Start ARTICLE

The Moluccas and the neighbouring islands
The right half of the chart depicts the group of the Moluccas Islands in the eastern part of the Southeast Asian islands, surrounded by imaginary islands in the Magnus Sinus, which is bordered by the supposed land mass lying to the east. The only vessels sailing this sea are Moorish, with the billowing sails (one lateen, the other three square) on the customary one or two masts all bearing the crescent. To compensate for this, the three islands and three imaginary points on land mass have flags bearing the Portuguese coat-of-arms.
A large green-painted island, with a blank banner designed to hold a caption, lies at a tangent to the northern edge of the map. This reappears on the next chart, showing the Magnus Sinus, now with the identification Batuca Insula, to which I shall return. As mentioned above, a large Latin caption in a frame explains:
“Islands of the Chinese. On these isles, they mine gold and silver with great energy, and besides the copious amounts of wheat and other fruits, pepper, cinnamon, clove, sandal, nutmeg and all sorts of aromatics grow, and in general, a king rules over each one”.
Immediately to the south of the caption, there is an island whose name, Ilha Ceu, has no known equivalent.
As a whole, the islands to its north and east are the work of the cartographer’s imagination, since the Portuguese had not yet explored the region and Ptolemaic geographic shows no islands within the Magnus Sinus.
The centre of the chart is occupied by the Moluccas, whose outline is to some extent more accurate than in Francisco Rodrigues’ Book, seeming to demonstrate that the cartographer had access to a chart of this region that has not survived. It should also be noted that the islands are not depicted to scale within the context of this chart. For example, the island of Seram (here called Seilam) stretches for seven degrees longitude, which at the equator’s latitude represents 126 leagues or 777 km. In fact, the island is no more than 340 km long, or three degrees of longitude.

End ARTICLE
Start PROVIDED MATERIAL

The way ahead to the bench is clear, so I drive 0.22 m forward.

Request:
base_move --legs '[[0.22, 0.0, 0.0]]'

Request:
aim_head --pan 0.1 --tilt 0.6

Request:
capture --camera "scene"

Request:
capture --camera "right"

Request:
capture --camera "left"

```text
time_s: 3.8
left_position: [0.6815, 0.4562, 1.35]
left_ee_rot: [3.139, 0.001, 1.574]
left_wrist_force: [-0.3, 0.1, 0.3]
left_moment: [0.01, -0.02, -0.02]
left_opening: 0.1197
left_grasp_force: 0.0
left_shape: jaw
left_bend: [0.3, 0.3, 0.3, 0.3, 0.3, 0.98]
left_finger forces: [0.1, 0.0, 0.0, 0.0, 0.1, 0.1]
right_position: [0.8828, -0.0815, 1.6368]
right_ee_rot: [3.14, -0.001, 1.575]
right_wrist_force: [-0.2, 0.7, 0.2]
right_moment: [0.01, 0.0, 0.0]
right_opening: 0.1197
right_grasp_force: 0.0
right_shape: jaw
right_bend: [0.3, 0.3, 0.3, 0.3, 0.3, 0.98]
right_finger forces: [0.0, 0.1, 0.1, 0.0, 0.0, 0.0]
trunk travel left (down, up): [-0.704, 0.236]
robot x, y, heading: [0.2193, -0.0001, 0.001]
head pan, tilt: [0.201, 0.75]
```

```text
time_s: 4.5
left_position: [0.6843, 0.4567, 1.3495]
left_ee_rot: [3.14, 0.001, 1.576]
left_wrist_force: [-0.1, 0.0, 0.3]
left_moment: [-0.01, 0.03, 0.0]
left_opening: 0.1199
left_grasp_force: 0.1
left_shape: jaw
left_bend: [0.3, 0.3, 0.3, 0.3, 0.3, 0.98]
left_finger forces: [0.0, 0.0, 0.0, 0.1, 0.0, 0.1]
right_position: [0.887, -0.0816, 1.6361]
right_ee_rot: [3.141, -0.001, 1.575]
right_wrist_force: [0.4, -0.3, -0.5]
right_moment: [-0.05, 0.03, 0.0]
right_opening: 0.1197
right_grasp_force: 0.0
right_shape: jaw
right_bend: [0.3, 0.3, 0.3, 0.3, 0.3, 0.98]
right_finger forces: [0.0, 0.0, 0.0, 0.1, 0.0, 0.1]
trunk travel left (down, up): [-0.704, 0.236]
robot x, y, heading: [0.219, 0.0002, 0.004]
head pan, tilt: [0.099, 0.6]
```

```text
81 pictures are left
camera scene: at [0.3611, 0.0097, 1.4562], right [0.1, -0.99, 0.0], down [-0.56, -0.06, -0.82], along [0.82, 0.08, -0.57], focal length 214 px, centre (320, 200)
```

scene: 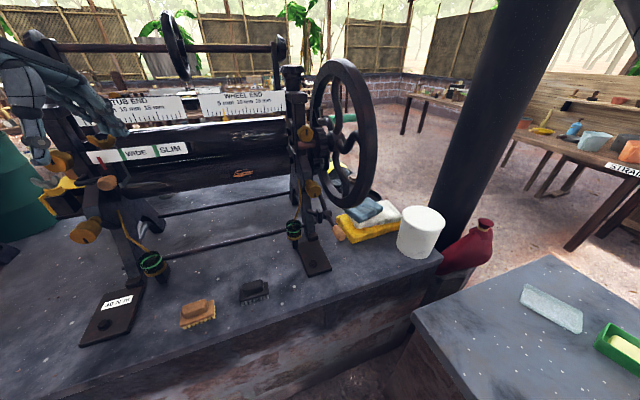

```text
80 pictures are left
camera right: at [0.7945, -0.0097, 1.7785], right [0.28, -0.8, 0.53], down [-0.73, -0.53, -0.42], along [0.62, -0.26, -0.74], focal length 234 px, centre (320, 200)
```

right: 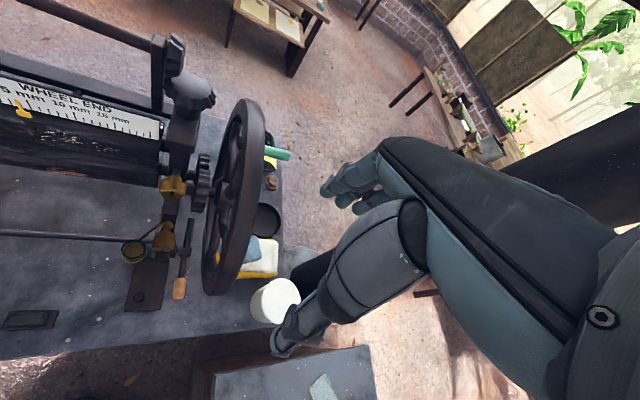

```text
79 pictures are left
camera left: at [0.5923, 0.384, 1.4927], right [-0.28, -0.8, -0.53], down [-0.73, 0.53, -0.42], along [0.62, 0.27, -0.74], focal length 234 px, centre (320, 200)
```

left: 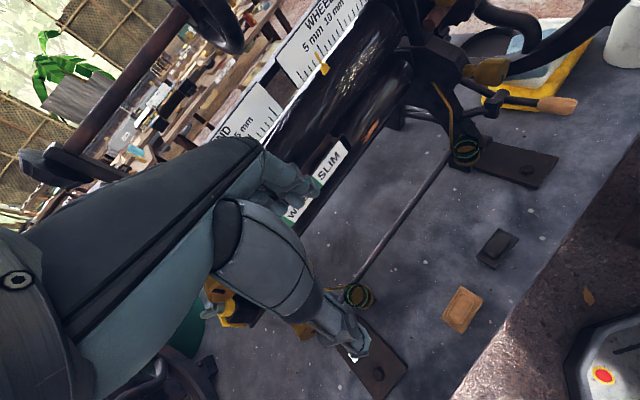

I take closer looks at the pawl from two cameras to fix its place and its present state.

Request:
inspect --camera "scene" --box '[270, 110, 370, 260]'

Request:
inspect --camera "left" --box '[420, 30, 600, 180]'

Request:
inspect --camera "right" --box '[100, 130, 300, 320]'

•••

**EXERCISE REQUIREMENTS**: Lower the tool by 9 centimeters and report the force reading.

End PROVIDED MATERIAL

**EXERCISE REQUIREMENTS**:
a – Set down the article as it stands from "The Moluccas and" to "the Portuguese coat-of-arms.", and nothing more.
b – How does the article go on? Write the next part.

**RESULTS OF THE EXERCISE**:
a –
The Moluccas and the neighbouring islands
The right half of the chart depicts the group of the Moluccas Islands in the eastern part of the Southeast Asian islands, surrounded by imaginary islands in the Magnus Sinus, which is bordered by the supposed land mass lying to the east. The only vessels sailing this sea are Moorish, with the billowing sails (one lateen, the other three square) on the customary one or two masts all bearing the crescent. To compensate for this, the three islands and three imaginary points on land mass have flags bearing the Portuguese coat-of-arms.

b –
In the restricted sense normally used in 16th-century Portuguese text, Maluco refers to the islands of Ternate, Tidore, Makian, Motir (or Moti) and Bachan, which produced clove and were strung out from north to south along the western coastline of island of Halmahera. Portuguese texts usually called the latter “ilha de Geilolo”, after its main kingdom, or alternatively “Batochina do Moro”, to distinguish it from “Batochina de Muar”, which referred to the island of Seram, further south and closer to Ambon. In 16th-century Portuguese texts, the term “Maluco” refers only on the centre of the area now referred to as Maluku Utara (“North Maluku”), excluding the peripheral islands, while Maluku Tengah (“Central Maluku”) refers to the islands of Buru, Seram and Ambon, and Maluku Selatan (“South Maluku”) to the chain of islands off Timor (Liran, Wetar, Kisar, Moa, etc.).
The Moluccas islands stricto sensu are shown on this chart by eight large, five medium-sized and nine small islands, set out in a cluster pattern. This is even less accurate than the sketch produced by Francisco Rodrigues, who lined them up from north to south along the coastline of the large island that is identified as Ilha dos Papuas, and is now called Halmahera, although the Portuguese called it “Geilolo” or “Batochina do Moro”. However, it should be noted that papua (pepuah in Malay) means “curly” or “frizzled”, so “Island of Papuas” may mean something any of the eastern Southeast Asian islands where the population is more Melanesian, with negroid characteristics, and not necessarily from New Guinea. In contrast, Rodrigues is more accurate on another issue than the Atlas Miller, which locates the “ilhas do cravo” (the Moluccas stricto sensu, marked with the Portuguese flag) in the northern hemisphere between 1° 45’ and 7° 30’ latitude, when they are in fact located on either side of the equator, between 45’ N, the latitude of Ternate, and 55’ S, the latitude at the southernmost tip of Bachan. The Central Moluccas – set around the island of Seram, which is called Seilam Insula on this map due to contamination by the Portuguese word Ceilão (Ceylon) – are also shifted northwards. Seram itself is shown straddling the equator, when its true location is between 2º 46’ and 3º 51’ S.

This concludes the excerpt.